The Long Beach Rotary Club is one of the largest scholarship donors to the LBCC Foundation, according to a post-event press advisory. During the event Friday, members of the club presented an oversized check worth $102,670 to the foundation for student scholarships.

Romali said that educators need to provide affordable and quality education in order to better the community.

She said the school hopes to provide low-cost education for students in the upcoming year, however, an exact date wasn’t given.

“The work we do has profound economic and societal impact. It reduces crime. It lowers poverty. It provides homes and economic prosperity. It brings families together. It provides social mobility into, and beyond, the middle class,” Romali said. “Never has there been a time in history where our job has been more relevant and necessary.”
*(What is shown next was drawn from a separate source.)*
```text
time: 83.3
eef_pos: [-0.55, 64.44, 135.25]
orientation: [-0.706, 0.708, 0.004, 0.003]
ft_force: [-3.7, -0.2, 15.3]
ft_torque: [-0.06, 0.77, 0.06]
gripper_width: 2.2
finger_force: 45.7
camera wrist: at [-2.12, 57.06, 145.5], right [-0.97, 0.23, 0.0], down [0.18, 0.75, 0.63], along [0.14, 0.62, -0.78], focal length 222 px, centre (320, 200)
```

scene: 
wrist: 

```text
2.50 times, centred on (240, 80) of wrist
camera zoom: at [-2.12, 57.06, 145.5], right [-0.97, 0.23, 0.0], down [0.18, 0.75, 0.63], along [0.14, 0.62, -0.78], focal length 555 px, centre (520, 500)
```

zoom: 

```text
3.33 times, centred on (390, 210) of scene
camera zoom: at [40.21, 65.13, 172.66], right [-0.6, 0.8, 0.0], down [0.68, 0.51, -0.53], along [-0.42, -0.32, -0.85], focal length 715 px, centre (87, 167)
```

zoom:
The LBCC superintendent said the world is in need of better trained workers. The economy is competitive, and employers are looking for the best equipped employees for the job.

More than 500 community members, elected officials, faculty and staff attended Long Beach City College Superintendent Reagan F. Romali’s State of the College address Feb. 2. In her keynote speech, Romali celebrated the school’s academic and athletic accomplishments last year and new construction breaking ground at both campuses, as well as outlining her vision for the future of LBCC.

Romali said employers need students like Eugene Sylve, whose educational journey was highlighted during the event. He attended the college in the 1960s and made a name for himself as a Viking football linebacker. He has faced challenges in life, including time spent in prison and many health issues related to diabetes. But he’s returned to LBCC at age 74 to continue his education in hopes of earning a degree in human services.

Romali said the school awarded 1,676 Associate Arts degrees, 792 Associate degrees for transfer and 366 Certificates of Achievement to students in 2017. She said now is the best moment to become a LBCC Viking.

Romali also said she was proud to announce that labor negotiations between LBCC officials and faculty had finally come to an equitable resolution. There were two labor agreements that were resolved in a “peaceful process,” according to Romali, however, there were no further details on what the negotiations were about.

“When I came in, I noticed that they were still negotiating. President Jeff Kellogg, the board and I stepped in and said, ‘May we be of assistance?’” Romali told the Signal Tribune. “In the end, if we win and the unions win, then students win. So, we were able to come to a middle ground on a variety of the topics, come up with labor agreements that were friendly to both sides and respected students first and foremost, and we made it happen.”

Aside from rebuilt staff-management labor negotiations, construction projects completed in 2017 included a newly renovated, state-of-the-art RR Building and a new QQ Building at the Pacific Coast Campus. These two buildings house the electrical program and Senior Studies Center.

The Los Angeles Regional Small Business Development Center Network, headquartered at LBCC, provided free or low-cost business consulting, coaching and training to nearly 4,100 small business owners last year.

These efforts led to the creation of nearly 325 new businesses, about 1,400 new jobs and $142 million in capital infusion to those businesses– the highest amount to date, according to a post-event press release.

Tess Rose, a classical voice major at LBCC, sang the National Anthem at the beginning of the event. She told the Signal Tribune that she is really excited about what the school has to offer to its students.

“I feel like they are doing all that they can,” she said. “It’s difficult, in general, to deal with everyone’s individual issues, and they are trying to address everything that they can.”

Community members, elected officials, faculty and staff attended Long Beach City College Superintendent Reagan F. Romali’s State of the College address Feb. 2. Romali said that LBCC helped create nearly 325 new businesses, about 1,400 new jobs and $142 million in capital infusion to those businesses– the highest amount to date.

Romali said that when she first arrived at the college, she tried to listen to everything students and staff needed.
“Now, I’m stepping on the gas,” she said.

In 2018, the school is attempting to boost its enrollment numbers. By the spring of 2017, 24,094 students were enrolled on campus. LBCC officials also plan to move registration dates for classes earlier in order to compete with other local community colleges.

Throughout her speech, Romali pushed the notion that education is the key to solving several national problems. She said that the United States is currently divided. Republicans and Democrats are split on a number of social, economic and political issues, according to the superintendent.

Her solution to unify the nation– education.

She asked the audience to take to social media, using the hashtag #LBCCSOC, to provide useful ideas on how to improve education at LBCC, despite what political party attendees associate themselves with.

“By seeing different perspectives and reactions to those impacts, we can provide a learning opportunity for our students,” Romali said. “I believe it is critical that students understand how good policies can cut through politics for the benefit of everyone. Our country is divided on so many issues, but education brings people together.”